▶ **Page extract**:

## START

Ketua PWI LS Kota Surakarta Mengapresiasi Kirab Ageng Petilasan Keraton Pajang Malam 1 Sura

Ketua PWI-LS Kota Solo di dampingi Sekretaris saat menerima undangan dari panitia grebeg 1 sura petilasan Keraton Pajang


BUDAYA-Ketua Perjuangan Walisongo Indonesia Laskar Sabililah Kota Surakarta, Sudrajat Kentas Pribadi, mengapresiasi acara budaya Ganti Songsong dan Kirab Ageng Petilasan Keraton Pajang oleh panitia grebeb Sura 1 Muharam 2025 yang akan di selenggarakan bertepatan pada malam 1 Sura.

 

Pegelaran budaya yang di balut dengan kirab ageng tersebut kata Ketua PWI-LS Kota Surakarta, adalah upaya untuk mengenang dan mengingat kembali kejayaan Kesultanan Pajang di masa silam.

## END

▶ **Dataset extract**:

## START

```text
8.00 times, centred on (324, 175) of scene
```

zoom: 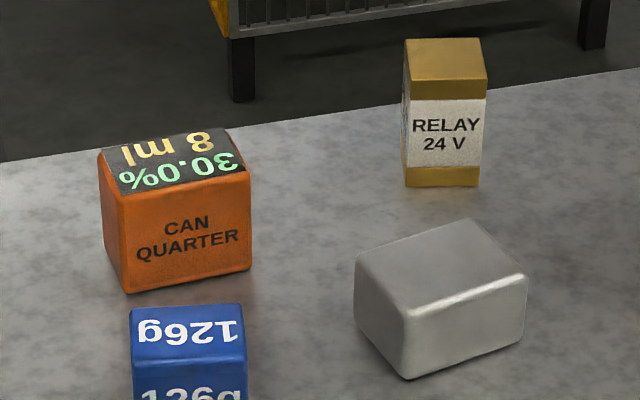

## END

▶ **Objectives**:
**1.** Pull out the sentences of the page extract that run from "BUDAYA-Ketua Perjuangan Walisongo" through "di masa silam." and give them unchanged.
**2.** Carry the page extract on from its last sentence.

▶ **Task results**:
**1.**
BUDAYA-Ketua Perjuangan Walisongo Indonesia Laskar Sabililah Kota Surakarta, Sudrajat Kentas Pribadi, mengapresiasi acara budaya Ganti Songsong dan Kirab Ageng Petilasan Keraton Pajang oleh panitia grebeb Sura 1 Muharam 2025 yang akan di selenggarakan bertepatan pada malam 1 Sura.

 

Pegelaran budaya yang di balut dengan kirab ageng tersebut kata Ketua PWI-LS Kota Surakarta, adalah upaya untuk mengenang dan mengingat kembali kejayaan Kesultanan Pajang di masa silam.

**2.**
Selain itu juga menjadi bagian dari kegiatan masyarakat dalam membangun kebersamaan dan rasa kegotong royongan melalui budaya kearifan local.

 

Kegiatan tersebut kata Sudrajat Kentas Pribadi secara tidak langsung akan mengingatkan masyarakat pentingnya sejarah bangsa, agar tidak di rusak dan di belokan oleh sekelompok orang yang tidak bertanggung jawab.

 

Komunitas budaya dan sejarah di petilasan Pajang di harapkan oleh Ketua PWI LS Kota Surakarta, agar berpatokan pada data dan kajian sejarah yang ada. Sehingga memiliki referensi kuat dalam membangun dan menjaga pelestarian di keraton pajang.

 

Begitu juga saat menggelar acara pengajian, seyogyanya mendatangkan saja para kyai yang benar benar memiliki kedalaman ilmu agama. Bukan sekedar berceramah mengedepankan cerita khurafat tidak masuk akal dan khayalan.

 

Masyarakat dan komunitas pelestari budaya seyogyanya mengenal sejarah dari sumber referensi yang jelas, bukan dari dongeng dan karangan yang ujung ujungan hanya akan merusak nilai sejarah itu sendiri.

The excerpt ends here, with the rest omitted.